Türkiye Büyük Millet Meclisi (TBMM), 23 Nisan 1920 tarihinden bu yana, Türkiye Cumhuriyeti’nin demokratik işleyişinin temel taşı olarak varlığını sürdürüyor. 105 yıl önce kurulan meclis, Türk milletinin bağımsızlık mücadelesinde ve ulusal egemenliğin tesisinde kritik bir rol oynamıştır. Bu tarih, sadece bir meclisin değil, aynı zamanda bir milletin kaderini değiştiren tarihi bir dönüm noktasıdır. Bugün, TBMM’nin bir asrı aşkın süredeki gelişimi, geçirdiği değişimler ve Türkiye için taşıdığı anlamı ele alacağız.

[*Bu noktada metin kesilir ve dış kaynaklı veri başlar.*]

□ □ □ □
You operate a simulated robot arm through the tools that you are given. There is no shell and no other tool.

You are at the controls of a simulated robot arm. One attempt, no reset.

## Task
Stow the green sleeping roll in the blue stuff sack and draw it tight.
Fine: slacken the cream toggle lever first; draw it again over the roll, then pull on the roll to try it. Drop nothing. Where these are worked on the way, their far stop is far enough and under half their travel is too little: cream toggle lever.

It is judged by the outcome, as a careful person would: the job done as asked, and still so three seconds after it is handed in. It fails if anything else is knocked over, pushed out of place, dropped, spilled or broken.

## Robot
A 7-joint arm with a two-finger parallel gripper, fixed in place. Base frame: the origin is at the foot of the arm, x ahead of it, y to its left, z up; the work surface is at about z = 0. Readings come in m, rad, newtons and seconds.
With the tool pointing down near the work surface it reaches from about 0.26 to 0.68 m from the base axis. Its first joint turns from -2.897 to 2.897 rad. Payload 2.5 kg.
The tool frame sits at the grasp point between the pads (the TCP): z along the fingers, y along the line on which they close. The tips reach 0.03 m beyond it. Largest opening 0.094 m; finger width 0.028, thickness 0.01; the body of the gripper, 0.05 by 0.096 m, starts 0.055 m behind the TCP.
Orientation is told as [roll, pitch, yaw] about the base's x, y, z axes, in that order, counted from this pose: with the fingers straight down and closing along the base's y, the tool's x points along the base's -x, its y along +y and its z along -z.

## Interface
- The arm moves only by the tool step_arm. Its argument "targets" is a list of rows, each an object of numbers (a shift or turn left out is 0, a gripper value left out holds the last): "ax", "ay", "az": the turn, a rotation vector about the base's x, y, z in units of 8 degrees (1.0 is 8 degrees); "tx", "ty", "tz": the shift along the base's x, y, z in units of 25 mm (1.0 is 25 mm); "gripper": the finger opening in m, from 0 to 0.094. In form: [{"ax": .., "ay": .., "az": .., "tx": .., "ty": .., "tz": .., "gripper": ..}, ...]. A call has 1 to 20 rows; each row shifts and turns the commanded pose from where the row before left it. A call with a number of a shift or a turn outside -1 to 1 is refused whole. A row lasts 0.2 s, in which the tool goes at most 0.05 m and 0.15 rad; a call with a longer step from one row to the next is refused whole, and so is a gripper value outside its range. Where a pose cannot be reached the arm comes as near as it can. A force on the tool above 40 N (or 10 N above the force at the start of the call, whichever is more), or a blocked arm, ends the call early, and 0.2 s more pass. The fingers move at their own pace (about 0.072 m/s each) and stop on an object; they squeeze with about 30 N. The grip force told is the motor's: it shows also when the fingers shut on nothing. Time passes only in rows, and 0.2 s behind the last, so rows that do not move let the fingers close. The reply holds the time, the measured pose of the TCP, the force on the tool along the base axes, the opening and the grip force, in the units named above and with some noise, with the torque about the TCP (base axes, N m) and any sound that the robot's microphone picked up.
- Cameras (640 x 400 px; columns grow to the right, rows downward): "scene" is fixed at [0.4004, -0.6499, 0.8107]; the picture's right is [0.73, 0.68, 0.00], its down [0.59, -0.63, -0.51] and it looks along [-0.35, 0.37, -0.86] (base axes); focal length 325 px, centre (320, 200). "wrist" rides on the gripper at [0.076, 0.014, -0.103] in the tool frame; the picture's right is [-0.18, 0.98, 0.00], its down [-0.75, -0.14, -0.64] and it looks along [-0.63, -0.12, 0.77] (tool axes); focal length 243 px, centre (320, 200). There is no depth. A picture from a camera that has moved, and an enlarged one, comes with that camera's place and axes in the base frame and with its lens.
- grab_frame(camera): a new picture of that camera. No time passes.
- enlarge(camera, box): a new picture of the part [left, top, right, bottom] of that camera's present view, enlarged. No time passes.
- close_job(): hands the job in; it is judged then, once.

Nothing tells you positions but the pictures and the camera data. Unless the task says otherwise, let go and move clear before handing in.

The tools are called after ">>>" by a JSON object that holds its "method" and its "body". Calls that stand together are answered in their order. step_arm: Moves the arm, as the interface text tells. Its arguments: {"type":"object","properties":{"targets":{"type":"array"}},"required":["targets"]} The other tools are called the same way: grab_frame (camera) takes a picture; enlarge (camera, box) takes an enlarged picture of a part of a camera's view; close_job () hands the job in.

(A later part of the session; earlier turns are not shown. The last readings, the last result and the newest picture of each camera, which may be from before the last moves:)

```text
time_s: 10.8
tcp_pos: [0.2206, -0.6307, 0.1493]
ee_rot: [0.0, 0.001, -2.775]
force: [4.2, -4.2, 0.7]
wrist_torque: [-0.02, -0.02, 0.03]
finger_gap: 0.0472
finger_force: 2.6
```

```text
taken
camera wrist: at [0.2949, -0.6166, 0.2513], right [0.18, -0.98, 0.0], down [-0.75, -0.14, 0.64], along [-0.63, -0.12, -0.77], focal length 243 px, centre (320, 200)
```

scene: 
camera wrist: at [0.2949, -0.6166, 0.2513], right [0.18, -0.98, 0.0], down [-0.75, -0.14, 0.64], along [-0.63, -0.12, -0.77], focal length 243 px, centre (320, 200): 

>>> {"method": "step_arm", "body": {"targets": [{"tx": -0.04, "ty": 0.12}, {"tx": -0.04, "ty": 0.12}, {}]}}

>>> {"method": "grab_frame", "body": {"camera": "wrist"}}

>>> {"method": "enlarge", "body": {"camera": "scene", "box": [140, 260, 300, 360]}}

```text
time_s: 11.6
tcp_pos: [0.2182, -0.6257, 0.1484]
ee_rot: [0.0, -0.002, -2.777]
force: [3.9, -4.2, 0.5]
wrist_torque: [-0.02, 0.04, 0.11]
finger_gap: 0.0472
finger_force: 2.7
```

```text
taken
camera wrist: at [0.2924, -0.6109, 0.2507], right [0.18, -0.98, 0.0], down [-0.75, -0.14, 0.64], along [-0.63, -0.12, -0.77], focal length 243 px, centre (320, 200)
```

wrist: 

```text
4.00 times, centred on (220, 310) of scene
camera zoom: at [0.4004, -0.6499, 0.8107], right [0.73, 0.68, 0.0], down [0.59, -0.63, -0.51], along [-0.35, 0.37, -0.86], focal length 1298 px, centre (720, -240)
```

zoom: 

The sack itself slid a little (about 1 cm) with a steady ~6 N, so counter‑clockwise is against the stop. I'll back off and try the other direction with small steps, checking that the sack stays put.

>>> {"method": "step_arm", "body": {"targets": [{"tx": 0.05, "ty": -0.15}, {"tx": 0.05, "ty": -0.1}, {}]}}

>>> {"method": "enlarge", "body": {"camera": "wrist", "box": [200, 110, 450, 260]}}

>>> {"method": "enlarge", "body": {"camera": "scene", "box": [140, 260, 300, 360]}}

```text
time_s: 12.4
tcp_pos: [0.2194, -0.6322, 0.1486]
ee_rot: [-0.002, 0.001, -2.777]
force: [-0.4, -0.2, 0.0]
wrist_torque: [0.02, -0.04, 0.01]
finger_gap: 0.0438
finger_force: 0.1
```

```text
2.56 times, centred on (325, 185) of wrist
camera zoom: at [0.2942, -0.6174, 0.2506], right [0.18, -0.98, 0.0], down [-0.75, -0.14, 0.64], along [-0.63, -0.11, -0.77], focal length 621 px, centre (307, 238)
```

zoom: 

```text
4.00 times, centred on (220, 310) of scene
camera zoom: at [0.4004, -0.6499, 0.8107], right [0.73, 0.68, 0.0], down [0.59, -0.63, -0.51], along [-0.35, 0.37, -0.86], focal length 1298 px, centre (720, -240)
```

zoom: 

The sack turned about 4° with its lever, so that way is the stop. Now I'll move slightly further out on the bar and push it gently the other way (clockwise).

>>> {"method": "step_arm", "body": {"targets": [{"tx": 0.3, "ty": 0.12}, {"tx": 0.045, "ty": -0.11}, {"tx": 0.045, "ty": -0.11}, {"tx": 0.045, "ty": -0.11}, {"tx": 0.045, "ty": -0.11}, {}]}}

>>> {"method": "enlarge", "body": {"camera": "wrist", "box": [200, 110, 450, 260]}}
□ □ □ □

TBMM, Kurtuluş Savaşı'nın en zorlu günlerinde, yani Türkiye’nin bağımsızlık mücadelesi sırasında kuruldu. 1920 yılında toplanan TBMM, milletin iradesini temsil eden ilk meclis olarak tarih sahnesine çıktı. Mustafa Kemal Atatürk’ün önderliğinde, milli iradenin simgesi olarak kurulan bu meclis, o dönemde hem askeri hem de siyasi stratejilerin belirlendiği bir platform oldu. İlk başkanlığını Atatürk’ün üstlendiği TBMM, seçimle belirlenen milletvekillerinin görev aldığı bir yapıya sahipti ve bu durum, demokratik bir temelin atıldığının bir göstergesiydi.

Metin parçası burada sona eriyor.